Paulo Nazareth, CA––sem titulo (Alegoria de Angola) (CA––Untitled [Allegory of Angola]), 2018. 23 photographs on cotton paper, 12 1/2 × 16 1/2 inches (31.8 × 41.9 cm) each. Collection of the Nasher Museum of Art at Duke University. Gift of Nancy A. Nasher (L'79, P'18, P'22) and David J. Haemisegger (P'18, P'22), 2019.7.1. © Paulo Nazareth. Image courtesy of the artist and Mendes Wood DM.

The major fall 2019 exhibition Cosmic Rhythm Vibrations inspired several important acquisitions. CA–Untitled (Allegory of Angola) is a series of 23 photographs by Paulo Nazareth, a Brazil-born multidisciplinary conceptual artist.

For this 2018 work, the artist drove along the Underground Railroad route from New Orleans to Montreal with a truck full of concrete watermelons. He made stops along the way, performing with—and leaving behind—the cast watermelons. A fruit that once symbolized self-sufficiency and freedom for emancipated black Americans, the watermelon was quickly weaponized by white society to falsely imply laziness and lack of sophistication. Nazareth thus reclaimed and restored the watermelon to its original meaning.

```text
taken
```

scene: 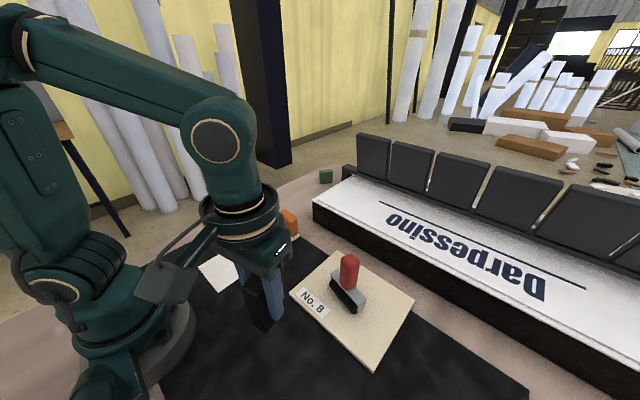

CA–Untitled (Allegory of Angola) was captured in Savannah, Georgia, in front of a monument to black volunteer soldiers who fought against the British during the American Revolutionary War. These free men of color were recruited from the former French colony now known as Haiti. In the photographs, Nazareth performs capoeira, an Afro-Brazilian martial art dance form that has long served as a means of cultural resistance, self-defense and spiritual empowerment in Brazil.

In his performance, Nazareth is both honoring the soldiers and practicing the dance as a ritual of decolonization. The title of the work references Angola, in central Africa, where the majority of enslaved Africans in Brazil originated and from where capoeira’s roots derive. CA–Untitled (Allegory of Angola) was a gift from Nancy A. Nasher and David J. Haemisegger.